O mais surpreendente, porém, é que quase todo o tamanho do transistor deve-se a seu encapsulamento. Porque os elementos ativos, ou seja, os pequenos pedaços de silício “dopados” com impurezas, são muitíssimo menores. Nos transistores mostrados na figura eles podem medir frações de milímetro.
Ora, se um circuito lógico nada mais é que a combinação de portas lógicas, cada uma delas constituída por um conjunto de transistores e se os elementos ativos dos transistores são tão minúsculos, não custou muito para que a indústria da eletrônica percebesse que seria mais fácil, mais conveniente, mais barato e, sobretudo, mais funcional fabricar os circuitos de tal forma que seus elementos fossem conectados diretamente no interior de um único encapsulamento. E assim foi feito.
Um circuito cujos componentes estão contidos (ou se integram) no mesmo encapsulamento recebe o nome de “circuito integrado”, ou CI.

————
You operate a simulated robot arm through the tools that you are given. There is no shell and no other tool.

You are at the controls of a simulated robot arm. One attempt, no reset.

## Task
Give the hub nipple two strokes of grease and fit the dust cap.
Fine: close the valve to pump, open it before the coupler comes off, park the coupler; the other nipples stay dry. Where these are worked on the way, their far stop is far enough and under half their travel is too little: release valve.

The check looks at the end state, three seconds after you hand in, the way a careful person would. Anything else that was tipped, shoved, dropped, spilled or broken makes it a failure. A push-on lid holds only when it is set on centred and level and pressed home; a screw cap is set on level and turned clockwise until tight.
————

Um circuito integrado é, portanto, um dispositivo formado pela combinação de portas lógicas (compostas por transistores) que implementam uma determinada função com o objetivo de cumprir uma tarefa específica. Há CIs capazes de executar todas as funções lógicas descritas nas colunas anteriores e muitas outras (circuitos contadores, somadores, multiplicadores, comparadores, etc.). Cada CI é capaz de executar a função para a qual foi concebido e apenas ela.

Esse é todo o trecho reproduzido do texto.